**GIVEN MATERIAL**
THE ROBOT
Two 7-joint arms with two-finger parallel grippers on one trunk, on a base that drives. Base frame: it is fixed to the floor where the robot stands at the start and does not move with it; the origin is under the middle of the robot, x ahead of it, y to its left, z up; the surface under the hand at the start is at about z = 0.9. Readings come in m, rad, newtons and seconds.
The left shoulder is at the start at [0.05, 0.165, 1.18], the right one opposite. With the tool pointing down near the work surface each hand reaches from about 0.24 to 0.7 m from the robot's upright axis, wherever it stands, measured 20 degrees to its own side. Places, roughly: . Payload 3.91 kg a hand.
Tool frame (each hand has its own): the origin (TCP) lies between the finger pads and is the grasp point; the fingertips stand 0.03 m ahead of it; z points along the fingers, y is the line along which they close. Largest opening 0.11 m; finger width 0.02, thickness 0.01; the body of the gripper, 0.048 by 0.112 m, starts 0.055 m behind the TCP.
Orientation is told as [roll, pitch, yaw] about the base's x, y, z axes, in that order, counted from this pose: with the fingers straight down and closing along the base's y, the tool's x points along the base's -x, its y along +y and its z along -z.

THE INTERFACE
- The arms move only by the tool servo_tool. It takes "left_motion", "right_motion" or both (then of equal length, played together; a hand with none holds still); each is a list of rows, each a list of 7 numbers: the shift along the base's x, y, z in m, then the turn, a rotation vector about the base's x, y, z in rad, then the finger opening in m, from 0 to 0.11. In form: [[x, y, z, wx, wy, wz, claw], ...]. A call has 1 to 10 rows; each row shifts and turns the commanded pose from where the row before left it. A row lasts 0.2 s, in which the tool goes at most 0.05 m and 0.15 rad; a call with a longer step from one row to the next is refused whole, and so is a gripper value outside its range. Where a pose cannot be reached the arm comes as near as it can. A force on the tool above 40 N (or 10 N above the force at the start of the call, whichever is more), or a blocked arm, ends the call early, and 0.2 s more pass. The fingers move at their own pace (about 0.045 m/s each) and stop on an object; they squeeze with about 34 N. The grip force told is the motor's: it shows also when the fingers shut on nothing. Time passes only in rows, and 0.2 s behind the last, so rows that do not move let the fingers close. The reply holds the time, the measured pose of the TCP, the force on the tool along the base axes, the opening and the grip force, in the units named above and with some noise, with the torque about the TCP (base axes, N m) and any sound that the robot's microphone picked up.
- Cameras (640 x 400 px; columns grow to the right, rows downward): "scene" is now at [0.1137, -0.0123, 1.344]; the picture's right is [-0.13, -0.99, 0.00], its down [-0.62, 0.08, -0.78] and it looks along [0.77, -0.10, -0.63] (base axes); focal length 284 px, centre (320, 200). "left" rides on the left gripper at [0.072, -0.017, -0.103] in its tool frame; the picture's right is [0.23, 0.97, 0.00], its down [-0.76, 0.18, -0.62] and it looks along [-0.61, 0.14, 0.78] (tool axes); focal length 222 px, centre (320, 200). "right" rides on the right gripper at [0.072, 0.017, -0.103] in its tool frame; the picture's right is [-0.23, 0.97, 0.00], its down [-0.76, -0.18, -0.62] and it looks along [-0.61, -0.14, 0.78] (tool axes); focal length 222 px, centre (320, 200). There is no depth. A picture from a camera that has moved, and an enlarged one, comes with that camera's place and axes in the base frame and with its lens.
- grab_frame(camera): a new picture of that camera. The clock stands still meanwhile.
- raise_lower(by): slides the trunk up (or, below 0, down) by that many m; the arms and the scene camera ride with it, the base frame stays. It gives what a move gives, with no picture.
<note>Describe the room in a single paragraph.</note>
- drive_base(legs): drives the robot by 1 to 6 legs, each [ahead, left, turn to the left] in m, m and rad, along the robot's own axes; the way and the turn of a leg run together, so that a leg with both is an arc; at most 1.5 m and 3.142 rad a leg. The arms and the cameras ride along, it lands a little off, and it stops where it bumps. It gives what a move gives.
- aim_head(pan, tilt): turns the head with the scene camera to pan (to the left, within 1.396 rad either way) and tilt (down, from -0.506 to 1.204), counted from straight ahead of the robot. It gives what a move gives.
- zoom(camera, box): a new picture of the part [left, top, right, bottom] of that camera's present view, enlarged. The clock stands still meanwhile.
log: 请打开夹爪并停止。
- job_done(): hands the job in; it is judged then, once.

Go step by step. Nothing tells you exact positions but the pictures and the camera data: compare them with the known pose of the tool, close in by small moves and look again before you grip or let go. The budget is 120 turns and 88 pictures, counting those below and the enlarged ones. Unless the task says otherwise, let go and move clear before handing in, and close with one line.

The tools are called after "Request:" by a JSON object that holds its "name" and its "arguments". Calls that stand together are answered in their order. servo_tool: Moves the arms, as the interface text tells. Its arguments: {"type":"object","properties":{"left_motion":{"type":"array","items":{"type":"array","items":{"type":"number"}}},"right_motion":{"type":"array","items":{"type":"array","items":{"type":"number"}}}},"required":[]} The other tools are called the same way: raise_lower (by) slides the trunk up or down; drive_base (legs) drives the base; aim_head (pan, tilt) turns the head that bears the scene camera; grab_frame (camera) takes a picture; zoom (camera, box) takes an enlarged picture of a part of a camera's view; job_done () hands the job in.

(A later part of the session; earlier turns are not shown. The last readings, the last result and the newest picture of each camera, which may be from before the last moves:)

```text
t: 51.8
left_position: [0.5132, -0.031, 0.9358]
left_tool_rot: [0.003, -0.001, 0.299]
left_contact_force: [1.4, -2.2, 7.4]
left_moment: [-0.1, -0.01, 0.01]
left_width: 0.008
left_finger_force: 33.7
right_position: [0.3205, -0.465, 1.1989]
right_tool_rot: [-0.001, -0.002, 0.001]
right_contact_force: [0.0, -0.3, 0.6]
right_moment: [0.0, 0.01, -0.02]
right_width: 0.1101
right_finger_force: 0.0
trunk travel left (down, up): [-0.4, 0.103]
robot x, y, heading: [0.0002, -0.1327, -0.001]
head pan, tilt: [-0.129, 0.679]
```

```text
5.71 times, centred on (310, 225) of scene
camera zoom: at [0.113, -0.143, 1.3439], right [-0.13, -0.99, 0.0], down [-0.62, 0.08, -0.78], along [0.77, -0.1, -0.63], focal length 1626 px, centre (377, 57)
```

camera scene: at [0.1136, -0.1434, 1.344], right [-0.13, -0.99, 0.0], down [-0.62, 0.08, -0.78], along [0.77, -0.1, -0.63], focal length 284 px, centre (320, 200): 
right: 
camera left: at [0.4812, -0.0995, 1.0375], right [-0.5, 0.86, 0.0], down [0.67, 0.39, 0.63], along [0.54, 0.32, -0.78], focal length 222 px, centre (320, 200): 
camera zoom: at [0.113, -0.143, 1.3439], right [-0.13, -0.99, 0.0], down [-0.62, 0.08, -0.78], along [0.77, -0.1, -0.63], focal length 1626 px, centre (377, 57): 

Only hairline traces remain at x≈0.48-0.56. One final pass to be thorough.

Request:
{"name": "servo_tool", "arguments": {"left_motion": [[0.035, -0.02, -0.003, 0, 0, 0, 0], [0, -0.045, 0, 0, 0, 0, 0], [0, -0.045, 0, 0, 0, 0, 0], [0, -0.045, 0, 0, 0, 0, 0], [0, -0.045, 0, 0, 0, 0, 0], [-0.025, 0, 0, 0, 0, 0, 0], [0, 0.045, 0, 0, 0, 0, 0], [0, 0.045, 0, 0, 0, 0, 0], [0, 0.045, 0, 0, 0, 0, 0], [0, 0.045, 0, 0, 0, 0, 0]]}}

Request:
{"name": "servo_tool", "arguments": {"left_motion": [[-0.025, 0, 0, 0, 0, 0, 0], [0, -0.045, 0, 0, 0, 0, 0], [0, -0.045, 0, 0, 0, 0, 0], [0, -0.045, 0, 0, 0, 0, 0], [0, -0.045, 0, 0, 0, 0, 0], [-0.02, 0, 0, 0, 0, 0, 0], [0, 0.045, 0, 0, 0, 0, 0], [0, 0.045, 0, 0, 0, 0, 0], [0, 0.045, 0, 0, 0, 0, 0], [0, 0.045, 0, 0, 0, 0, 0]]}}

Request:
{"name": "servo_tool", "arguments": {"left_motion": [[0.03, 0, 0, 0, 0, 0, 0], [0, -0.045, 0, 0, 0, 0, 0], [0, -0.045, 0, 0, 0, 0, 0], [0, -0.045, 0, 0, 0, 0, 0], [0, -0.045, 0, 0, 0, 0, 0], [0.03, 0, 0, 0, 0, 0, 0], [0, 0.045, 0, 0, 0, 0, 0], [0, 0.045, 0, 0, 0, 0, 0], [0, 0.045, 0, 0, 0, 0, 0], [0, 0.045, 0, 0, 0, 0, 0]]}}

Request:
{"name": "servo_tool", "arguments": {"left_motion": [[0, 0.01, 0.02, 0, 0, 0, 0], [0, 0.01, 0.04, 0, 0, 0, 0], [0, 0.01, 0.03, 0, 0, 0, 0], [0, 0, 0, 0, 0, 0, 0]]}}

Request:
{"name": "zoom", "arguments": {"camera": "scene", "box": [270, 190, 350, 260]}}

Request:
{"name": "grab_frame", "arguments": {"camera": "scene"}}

**YOUR GOAL**
Quote nothing but the lines that run from the line containing "- aim_head(pan, tilt): turns" through the line containing "- job_done(): hands", keeping both of them word for word. Give them as a numbered list, with blank lines left out.

**RESPONSE**
1. - aim_head(pan, tilt): turns the head with the scene camera to pan (to the left, within 1.396 rad either way) and tilt (down, from -0.506 to 1.204), counted from straight ahead of the robot. It gives what a move gives.
2. - zoom(camera, box): a new picture of the part [left, top, right, bottom] of that camera's present view, enlarged. The clock stands still meanwhile.
3. log: 请打开夹爪并停止。
4. - job_done(): hands the job in; it is judged then, once.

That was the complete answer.